-------- Excerpt
Sony Says No, AT&T Listens and China Talk!

What do we got for ya this week on Value Hive? Sony and Loeb duke it out over operations. AT&T appears to have listened to Elliot management. A trader loses his shirt, and more!

Make sure to subscribe to this newsletter so you receive it every week, completely free.

Let’s get to it!

September 25, 2019

How’s Your History? — I’m in Charleston, SC this week. That means a lot of Civil War tourist sights to visit. Also, for those that haven’t ventured down to the Palmetto state, make time. The beaches are amazing.

This week’s bonus round question is either easy or impossible. What is the name of the Fort that was first fired on to mark the start of the Civil War? Don’t Google! Answer at the bottom.

_____________________________________________________________________________________________

Investor Spotlight: Dan Loeb Gets Rejected, AT&T Listens to Elliot

GIFs by tenor

Last Wednesday, Sony (SNE) gave Loeb’s fund Third Point a critical stiff-arm/middle finger. If you’re new to the Loeb / Sony saga, here’s some backdrop:

    • Third Point built a $1.5B stake in SNE, which it announced back in April. That’s good enough for 6% of total shares outstanding.
----------------
-------- Material provided
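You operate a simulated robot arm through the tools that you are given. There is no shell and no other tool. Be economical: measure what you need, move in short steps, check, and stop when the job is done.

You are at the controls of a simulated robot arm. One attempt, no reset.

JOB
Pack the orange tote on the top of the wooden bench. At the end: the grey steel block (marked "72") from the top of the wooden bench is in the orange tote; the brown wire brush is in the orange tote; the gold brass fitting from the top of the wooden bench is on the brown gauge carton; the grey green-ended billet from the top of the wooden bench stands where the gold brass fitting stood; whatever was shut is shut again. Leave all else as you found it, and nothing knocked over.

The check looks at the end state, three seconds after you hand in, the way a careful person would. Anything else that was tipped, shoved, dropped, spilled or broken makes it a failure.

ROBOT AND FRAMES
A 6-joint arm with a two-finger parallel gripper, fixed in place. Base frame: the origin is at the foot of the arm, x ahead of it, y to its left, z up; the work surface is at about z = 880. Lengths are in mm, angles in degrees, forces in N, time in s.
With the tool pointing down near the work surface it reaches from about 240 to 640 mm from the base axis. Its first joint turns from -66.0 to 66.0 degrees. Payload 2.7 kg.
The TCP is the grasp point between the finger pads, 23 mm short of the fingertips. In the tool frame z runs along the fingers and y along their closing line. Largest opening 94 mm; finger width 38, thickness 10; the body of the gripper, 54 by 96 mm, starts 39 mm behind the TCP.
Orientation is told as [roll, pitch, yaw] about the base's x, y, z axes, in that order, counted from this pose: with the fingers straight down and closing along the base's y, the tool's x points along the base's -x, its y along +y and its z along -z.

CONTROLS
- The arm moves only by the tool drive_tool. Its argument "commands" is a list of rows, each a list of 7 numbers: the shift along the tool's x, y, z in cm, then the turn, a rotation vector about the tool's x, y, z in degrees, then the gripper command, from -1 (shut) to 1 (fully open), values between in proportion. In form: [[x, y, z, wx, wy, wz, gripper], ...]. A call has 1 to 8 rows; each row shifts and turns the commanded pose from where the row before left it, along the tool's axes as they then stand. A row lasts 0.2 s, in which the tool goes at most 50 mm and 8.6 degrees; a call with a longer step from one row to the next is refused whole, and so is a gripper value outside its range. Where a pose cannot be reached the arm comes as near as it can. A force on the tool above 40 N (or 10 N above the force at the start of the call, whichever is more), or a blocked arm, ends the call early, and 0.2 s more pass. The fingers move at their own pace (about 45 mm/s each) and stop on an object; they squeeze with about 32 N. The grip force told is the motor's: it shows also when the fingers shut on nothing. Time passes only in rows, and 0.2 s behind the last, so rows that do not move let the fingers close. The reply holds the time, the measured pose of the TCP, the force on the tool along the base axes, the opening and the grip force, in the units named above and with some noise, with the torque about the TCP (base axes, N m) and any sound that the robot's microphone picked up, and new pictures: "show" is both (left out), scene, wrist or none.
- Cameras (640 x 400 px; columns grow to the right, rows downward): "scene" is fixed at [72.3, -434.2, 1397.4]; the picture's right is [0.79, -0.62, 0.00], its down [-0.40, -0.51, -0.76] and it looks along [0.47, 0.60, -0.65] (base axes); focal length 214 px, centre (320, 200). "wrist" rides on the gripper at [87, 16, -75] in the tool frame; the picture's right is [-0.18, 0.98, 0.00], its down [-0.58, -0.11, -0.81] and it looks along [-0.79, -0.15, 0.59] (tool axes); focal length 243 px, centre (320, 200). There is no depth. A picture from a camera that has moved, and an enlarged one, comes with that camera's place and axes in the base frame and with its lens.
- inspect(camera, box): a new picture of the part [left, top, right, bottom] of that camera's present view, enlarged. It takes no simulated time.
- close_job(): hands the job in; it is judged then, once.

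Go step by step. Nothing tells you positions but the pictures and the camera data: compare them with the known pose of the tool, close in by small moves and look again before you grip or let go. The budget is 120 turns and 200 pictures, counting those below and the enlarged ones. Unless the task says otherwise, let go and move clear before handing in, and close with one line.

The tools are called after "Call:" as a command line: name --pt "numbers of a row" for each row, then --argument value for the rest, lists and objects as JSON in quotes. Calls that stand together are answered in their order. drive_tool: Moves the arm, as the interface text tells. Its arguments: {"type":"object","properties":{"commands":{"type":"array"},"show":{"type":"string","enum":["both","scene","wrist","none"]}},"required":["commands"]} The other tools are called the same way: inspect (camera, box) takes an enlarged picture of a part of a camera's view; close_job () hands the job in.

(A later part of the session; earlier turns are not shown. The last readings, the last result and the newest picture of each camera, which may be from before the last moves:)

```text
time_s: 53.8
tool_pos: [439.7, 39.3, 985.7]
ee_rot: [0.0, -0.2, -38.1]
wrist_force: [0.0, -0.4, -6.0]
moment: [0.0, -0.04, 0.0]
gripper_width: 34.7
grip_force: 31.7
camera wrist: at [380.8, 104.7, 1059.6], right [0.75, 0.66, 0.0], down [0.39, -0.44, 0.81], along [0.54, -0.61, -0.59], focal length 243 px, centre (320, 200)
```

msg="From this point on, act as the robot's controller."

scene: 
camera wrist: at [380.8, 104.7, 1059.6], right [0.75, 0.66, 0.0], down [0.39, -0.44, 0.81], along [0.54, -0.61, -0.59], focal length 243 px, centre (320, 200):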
----------------
Written problem 1
Return exactly the lines from the line that has "A 6-joint arm" to the line that has "With the tool", both of them included.
Written problem 2
Add the next paragraphs of the excerpt.

Right answer 1
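A 6-joint arm with a two-finger parallel gripper, fixed in place. Base frame: the origin is at the foot of the arm, x ahead of it, y to its left, z up; the work surface is at about z = 880. Lengths are in mm, angles in degrees, forces in N, time in s.
With the tool pointing down near the work surface it reaches from about 240 to 640 mm from the base axis. Its first joint turns from -66.0 to 66.0 degrees. Payload 2.7 kg.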

Right answer 2
    • Loeb’s fund sent a letter to SNE management suggesting various sales and spin-offs as a way to create value.
    • Shares are up 40% since April. (Loeb’s sitting on nice gains).

The decision wasn’t a close one. SNE’s board unanimously decided to keep the semiconductor business. This makes sense. SNE’s semiconductor business is a powerhouse for the company. It provides 18% of total revenue and owns over half of the image sensor market.

SNE offers other “reasons” why the company decided to keep the business:

    • SNE expects its semiconductors will play a crucial role in various growth industries. (IoT, autonomous driving, etc.)
    • SNE believes it’s too expensive to run the semiconductors business as a separate entity. Management cites higher licensing fees, tax inefficiencies, etc.

Yet I think the real reason is a bit more obvious, and a lot less academic. They don’t feel like it. The stock’s up over 60% in three years (10%+ CAGR). Things aren’t terrible at SNE. The switching costs to shake things up are too high.

What Will Loeb Do Next?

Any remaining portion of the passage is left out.